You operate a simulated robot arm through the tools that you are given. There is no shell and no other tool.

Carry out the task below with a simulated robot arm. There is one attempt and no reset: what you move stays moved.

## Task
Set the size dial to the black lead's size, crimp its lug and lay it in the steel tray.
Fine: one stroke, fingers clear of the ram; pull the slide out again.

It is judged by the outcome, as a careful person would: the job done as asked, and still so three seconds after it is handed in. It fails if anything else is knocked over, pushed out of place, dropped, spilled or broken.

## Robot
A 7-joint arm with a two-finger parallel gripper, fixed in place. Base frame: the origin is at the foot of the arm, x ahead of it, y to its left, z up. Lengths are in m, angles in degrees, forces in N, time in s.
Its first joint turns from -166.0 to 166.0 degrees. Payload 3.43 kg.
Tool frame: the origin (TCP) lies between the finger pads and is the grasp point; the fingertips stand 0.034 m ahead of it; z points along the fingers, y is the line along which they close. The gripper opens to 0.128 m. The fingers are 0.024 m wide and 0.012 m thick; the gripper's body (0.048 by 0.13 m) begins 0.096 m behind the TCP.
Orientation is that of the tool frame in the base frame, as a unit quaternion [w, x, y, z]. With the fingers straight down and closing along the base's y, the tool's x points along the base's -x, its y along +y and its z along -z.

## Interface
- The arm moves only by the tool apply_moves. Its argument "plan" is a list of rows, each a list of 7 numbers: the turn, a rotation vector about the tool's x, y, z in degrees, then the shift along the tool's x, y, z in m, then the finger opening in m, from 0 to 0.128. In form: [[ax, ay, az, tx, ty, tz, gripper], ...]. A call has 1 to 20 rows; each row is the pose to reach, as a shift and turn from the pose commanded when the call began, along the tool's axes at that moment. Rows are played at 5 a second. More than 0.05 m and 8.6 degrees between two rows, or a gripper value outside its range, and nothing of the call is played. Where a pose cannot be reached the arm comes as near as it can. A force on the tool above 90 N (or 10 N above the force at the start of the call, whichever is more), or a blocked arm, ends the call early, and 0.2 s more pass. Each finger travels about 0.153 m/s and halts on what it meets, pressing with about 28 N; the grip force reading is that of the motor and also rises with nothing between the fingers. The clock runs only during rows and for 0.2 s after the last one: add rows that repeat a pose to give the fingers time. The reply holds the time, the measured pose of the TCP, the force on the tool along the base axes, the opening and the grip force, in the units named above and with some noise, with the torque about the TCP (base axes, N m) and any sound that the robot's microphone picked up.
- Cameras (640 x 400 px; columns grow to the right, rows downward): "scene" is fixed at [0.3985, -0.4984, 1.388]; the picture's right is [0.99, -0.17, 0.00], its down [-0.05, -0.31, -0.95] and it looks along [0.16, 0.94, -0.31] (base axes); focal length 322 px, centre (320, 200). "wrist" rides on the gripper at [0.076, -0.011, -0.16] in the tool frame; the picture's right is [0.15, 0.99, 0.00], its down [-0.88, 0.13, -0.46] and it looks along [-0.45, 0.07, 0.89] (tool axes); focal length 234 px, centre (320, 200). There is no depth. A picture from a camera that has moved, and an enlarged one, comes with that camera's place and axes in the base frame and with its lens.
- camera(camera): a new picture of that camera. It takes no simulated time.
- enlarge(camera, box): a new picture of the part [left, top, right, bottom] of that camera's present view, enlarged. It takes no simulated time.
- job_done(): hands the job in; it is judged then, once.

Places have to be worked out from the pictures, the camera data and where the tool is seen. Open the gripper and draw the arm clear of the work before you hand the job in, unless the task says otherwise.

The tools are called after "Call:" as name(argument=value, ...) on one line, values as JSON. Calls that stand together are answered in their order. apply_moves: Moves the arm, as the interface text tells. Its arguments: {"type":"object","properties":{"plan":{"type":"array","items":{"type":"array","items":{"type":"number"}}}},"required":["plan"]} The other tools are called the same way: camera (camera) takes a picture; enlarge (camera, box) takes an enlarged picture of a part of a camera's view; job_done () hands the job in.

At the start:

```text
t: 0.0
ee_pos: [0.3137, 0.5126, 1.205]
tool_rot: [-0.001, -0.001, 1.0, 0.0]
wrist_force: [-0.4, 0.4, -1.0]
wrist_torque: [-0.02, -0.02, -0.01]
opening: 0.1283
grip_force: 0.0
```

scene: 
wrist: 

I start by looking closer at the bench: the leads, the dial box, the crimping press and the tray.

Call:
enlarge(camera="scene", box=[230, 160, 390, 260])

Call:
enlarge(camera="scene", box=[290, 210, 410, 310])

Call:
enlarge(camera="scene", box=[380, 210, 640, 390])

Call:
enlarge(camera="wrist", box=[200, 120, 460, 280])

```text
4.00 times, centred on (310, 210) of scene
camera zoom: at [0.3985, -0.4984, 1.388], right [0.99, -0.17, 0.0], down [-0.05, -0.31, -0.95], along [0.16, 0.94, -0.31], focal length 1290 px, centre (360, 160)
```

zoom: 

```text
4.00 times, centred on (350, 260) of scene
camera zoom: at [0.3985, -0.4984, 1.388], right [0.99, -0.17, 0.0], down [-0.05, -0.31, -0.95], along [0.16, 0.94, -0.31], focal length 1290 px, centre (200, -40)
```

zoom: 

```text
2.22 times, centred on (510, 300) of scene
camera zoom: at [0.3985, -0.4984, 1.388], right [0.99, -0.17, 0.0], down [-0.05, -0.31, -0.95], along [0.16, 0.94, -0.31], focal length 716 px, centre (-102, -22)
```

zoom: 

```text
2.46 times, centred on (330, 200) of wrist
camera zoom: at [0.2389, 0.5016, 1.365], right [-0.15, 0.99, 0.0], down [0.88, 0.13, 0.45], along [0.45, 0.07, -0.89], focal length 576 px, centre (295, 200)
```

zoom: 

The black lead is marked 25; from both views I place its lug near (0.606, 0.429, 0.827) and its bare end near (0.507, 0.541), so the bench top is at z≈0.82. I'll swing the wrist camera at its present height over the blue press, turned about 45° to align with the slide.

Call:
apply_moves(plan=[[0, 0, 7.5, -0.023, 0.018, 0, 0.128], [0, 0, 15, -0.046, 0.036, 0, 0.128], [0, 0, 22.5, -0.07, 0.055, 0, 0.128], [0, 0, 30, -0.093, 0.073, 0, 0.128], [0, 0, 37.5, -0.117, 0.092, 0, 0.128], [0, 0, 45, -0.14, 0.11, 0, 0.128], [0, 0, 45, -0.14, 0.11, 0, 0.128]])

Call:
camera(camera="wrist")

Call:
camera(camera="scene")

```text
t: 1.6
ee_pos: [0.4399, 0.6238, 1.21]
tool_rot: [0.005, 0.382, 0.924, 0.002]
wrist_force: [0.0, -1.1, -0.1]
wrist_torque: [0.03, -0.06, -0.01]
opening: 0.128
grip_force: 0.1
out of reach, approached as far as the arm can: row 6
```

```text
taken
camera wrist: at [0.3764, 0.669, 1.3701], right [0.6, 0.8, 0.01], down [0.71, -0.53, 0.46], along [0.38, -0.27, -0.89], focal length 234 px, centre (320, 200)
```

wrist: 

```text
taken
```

---+---

**Aim of the exercise**. Give the number of lines in the listing above that hold the string "times", with nothing else.

**Answer**. 4